Word [ Heavens Got A Hitman ]

Carn..-->> to dziwne bo jesli ja do kogoś pisze staram sie z dużej litery.. treśc jest najwazniejsza fakt
ale jesli pisze z małej litery to albo z pośpiechu albo z braku szacunku działąnie celowe..

27.05.2003
12:31
[7]

Carrignarone [ Konsul ]

BukE ---> Bo na gg rozmawiasz, a na forum publikujesz wypowiedzi, a to dla mnie różnica. Faktycznie na gg nie ma czasu na moment zawachania, zwłaszcza jeśli rozmawiasz z kilkoma osobami jednocześnie. Ale i tak najfajniej jest w realu. :)

27.05.2003
12:32
[8]

Carrignarone [ Konsul ]

Word ---> Zgadzam się z Tobą (<---), ja też tak robię. Ale nie przeszkadza mi jakoś strasznie, jak inni się do tej zasady nie stosują.

27.05.2003
12:32
[9]

massca [ ]

brak polskiej czcionki czy duzych liter to dla mnie w komunikacji nieformalnej w sieci zaden problem.
nawet w korespondencji sluzbowej po dwoch trzech mailach z bardziej wyluzowanymi partnerami przestaje uzywac kapitalikow i polskich znakow - adresuje maila malymi literam np. "droga agnieszko" i tak samo sie podpisuje "pozdrawiam, michal".

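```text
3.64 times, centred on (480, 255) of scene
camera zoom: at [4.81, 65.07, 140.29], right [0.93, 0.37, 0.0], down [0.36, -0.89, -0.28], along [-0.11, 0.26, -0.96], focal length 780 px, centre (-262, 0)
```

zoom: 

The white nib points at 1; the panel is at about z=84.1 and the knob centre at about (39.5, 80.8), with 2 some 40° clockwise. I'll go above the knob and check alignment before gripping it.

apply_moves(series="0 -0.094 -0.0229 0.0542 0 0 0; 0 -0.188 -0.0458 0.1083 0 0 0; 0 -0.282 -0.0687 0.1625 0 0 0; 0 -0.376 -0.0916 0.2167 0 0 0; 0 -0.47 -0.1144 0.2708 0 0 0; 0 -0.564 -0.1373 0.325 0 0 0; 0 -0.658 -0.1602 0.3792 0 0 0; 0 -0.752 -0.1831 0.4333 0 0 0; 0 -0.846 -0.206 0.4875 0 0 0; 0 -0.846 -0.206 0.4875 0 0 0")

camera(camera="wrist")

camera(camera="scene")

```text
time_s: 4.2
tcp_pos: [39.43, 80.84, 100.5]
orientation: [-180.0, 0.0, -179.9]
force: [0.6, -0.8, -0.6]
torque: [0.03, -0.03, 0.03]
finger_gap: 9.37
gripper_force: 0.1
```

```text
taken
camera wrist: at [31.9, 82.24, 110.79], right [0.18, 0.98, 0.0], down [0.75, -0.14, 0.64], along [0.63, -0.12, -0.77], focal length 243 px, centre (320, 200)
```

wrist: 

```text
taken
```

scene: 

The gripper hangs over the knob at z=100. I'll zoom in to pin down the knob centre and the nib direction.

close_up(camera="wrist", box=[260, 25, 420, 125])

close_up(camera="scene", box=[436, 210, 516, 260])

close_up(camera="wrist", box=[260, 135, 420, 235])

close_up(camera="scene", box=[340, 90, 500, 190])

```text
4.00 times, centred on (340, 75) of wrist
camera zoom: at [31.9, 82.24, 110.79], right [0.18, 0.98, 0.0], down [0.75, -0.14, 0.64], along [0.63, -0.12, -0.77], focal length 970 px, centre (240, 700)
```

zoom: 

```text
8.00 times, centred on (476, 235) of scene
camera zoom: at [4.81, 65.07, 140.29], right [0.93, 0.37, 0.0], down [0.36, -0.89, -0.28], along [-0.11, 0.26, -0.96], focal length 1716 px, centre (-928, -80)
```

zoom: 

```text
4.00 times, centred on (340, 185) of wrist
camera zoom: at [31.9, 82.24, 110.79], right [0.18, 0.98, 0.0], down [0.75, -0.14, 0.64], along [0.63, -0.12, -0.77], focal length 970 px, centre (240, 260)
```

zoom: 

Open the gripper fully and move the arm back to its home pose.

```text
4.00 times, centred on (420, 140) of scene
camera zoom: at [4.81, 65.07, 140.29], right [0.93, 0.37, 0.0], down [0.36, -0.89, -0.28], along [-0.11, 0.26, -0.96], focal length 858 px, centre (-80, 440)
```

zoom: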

w sygnaturce mam oczywiscie wszsytko poprawnie i ladnie i to traktuje jako ostatnie pozory przyzwoitosci.

po prostu pisze szybko, bezwzrokowo i szybciej mi idzie bez cackania sie z shiftem. zreszta to nic nie zmienia.
polskich czcionek uzywam sporadycznie, kiedy widze ze ich brak moze utrudnic interpretacje tekstu.


to co mnie denerwuje, to udziwnianie na sile jezyka polskiego, czerpanie z angielskiej pisowni i fonetyki, wymyslanie jakis dziwolagow i wprowadzanie ich do jezyka internetowego (np. slynne "ale z niego lol" - LOL oznacza reakcje smiechem a nie okreslenie osoby - co to za bzdura). najbardziej mnie smieszy, jak za takie eksperymenty bierze sie ktos kto ledwo liznal angielskiego (albo wcale nie mial z nim kontaktu).

denerwuje mnie tez pisanie fonetyczne - szczegolnie na sile - oraz rażące błedy ortograficzne.

27.05.2003
12:33
[10]

BukE [ Majster ]

Carrignarone --> może nie porównujmy rozmowy na realu z rozmową na GG, bo różnica jest wielka ! Oczywiście po stronie realu.
Jeszcze co do przekręcania ksywek, to ja nauczyłem sie kopiować ksywki z poprzedniego posta. Nie chciało by mnie się przepisywać Twojej ksywy, bo jest długa i zagmatwana, bez obrazy oczywiscie ;-)

27.05.2003
12:35
[11]

mikmac [ Senator ]

w necie nie uzywam polskich znakow i prawie wcale wielkich. na nicki tez nie zwracam zbytniej uwagi, bo i tak conajmniej polowa zaczyna sie z malej. btw, mikmac pisze z malej - z wielkiej to przekrecenie nicka :P Czemu? bo sobie tak wymislilem. :-)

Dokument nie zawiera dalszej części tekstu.